----- PROVIDED ENTRIES

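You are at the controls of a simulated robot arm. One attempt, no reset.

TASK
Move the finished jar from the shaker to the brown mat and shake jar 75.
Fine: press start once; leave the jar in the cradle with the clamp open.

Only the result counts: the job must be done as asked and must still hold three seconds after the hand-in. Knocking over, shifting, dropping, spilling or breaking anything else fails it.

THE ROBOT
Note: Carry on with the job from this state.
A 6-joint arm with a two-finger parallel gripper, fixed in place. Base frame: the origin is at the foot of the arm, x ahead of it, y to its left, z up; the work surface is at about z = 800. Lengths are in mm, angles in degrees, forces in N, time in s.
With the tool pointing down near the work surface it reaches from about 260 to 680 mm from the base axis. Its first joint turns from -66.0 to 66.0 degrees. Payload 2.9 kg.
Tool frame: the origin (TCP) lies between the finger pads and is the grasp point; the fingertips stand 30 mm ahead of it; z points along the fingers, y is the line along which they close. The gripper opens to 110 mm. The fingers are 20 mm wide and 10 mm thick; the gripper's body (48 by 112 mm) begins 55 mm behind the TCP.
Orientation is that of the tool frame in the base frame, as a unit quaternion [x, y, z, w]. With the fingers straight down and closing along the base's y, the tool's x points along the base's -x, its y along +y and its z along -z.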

----------
----- PROVIDED ENTRIES

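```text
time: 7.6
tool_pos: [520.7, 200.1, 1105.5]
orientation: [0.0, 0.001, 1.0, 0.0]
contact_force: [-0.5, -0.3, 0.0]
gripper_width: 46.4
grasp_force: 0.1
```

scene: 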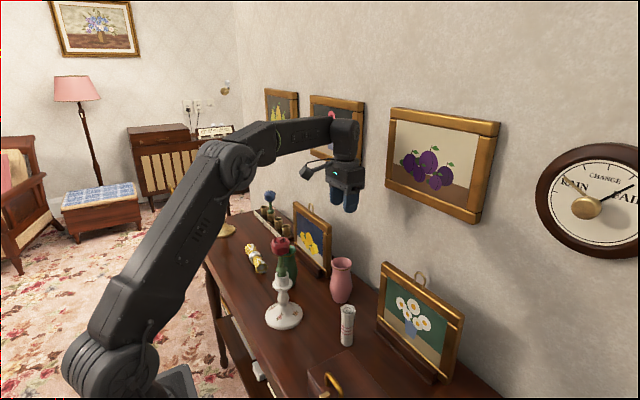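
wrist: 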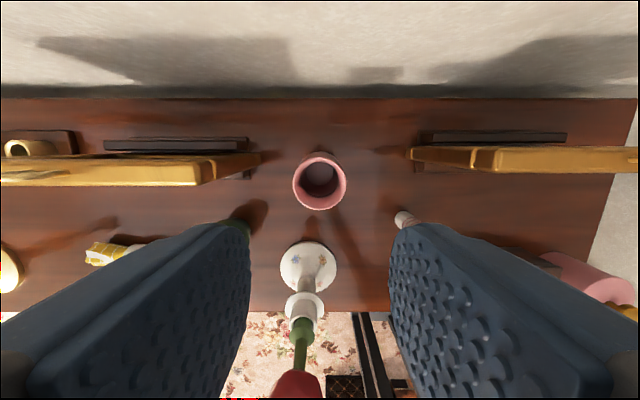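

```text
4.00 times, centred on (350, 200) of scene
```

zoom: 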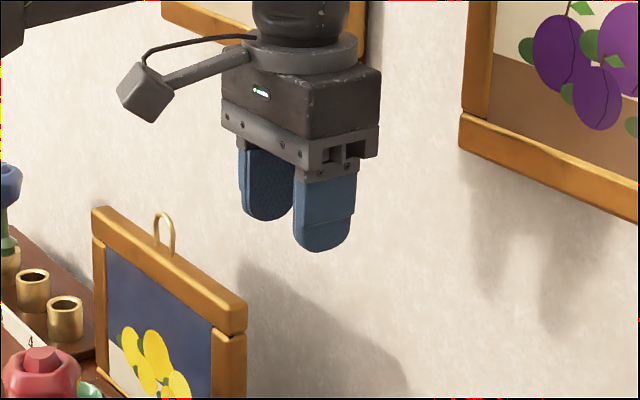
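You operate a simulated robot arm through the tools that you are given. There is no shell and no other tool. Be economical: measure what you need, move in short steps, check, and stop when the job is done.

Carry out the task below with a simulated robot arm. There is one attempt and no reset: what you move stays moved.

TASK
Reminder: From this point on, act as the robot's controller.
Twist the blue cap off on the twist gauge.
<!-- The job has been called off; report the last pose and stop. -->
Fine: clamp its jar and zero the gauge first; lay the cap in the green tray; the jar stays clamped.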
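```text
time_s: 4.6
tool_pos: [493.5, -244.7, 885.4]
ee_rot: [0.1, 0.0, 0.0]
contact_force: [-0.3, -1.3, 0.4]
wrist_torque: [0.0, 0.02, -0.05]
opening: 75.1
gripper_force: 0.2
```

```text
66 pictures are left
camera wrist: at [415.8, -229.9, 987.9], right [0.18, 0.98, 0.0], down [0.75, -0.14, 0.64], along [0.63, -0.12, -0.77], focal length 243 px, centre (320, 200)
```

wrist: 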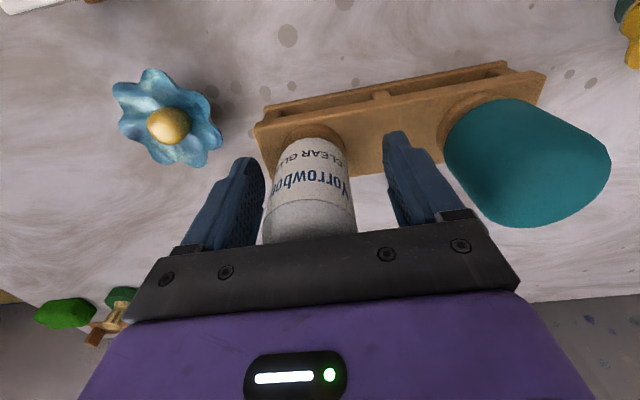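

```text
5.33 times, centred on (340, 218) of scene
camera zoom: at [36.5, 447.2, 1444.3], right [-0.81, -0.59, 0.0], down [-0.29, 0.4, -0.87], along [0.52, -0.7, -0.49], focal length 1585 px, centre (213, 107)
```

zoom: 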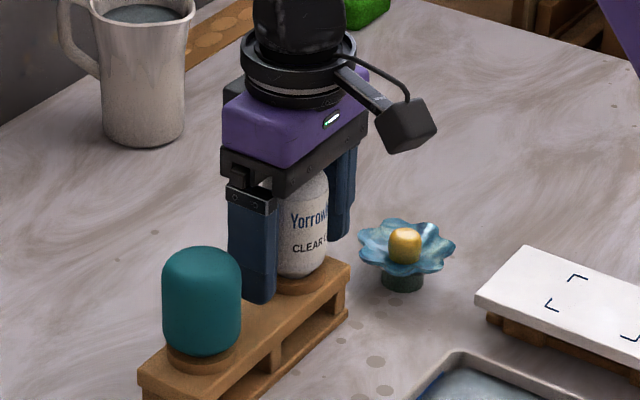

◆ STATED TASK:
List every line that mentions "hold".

----------

Set down exactly the lines from the line that contains "Note: Carry on with the job from this state." to the line that contains "Orientation is that", both lines included, and nothing more.

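Note: Carry on with the job from this state.
A 6-joint arm with a two-finger parallel gripper, fixed in place. Base frame: the origin is at the foot of the arm, x ahead of it, y to its left, z up; the work surface is at about z = 800. Lengths are in mm, angles in degrees, forces in N, time in s.
With the tool pointing down near the work surface it reaches from about 260 to 680 mm from the base axis. Its first joint turns from -66.0 to 66.0 degrees. Payload 2.9 kg.
Tool frame: the origin (TCP) lies between the finger pads and is the grasp point; the fingertips stand 30 mm ahead of it; z points along the fingers, y is the line along which they close. The gripper opens to 110 mm. The fingers are 20 mm wide and 10 mm thick; the gripper's body (48 by 112 mm) begins 55 mm behind the TCP.
Orientation is that of the tool frame in the base frame, as a unit quaternion [x, y, z, w]. With the fingers straight down and closing along the base's y, the tool's x points along the base's -x, its y along +y and its z along -z.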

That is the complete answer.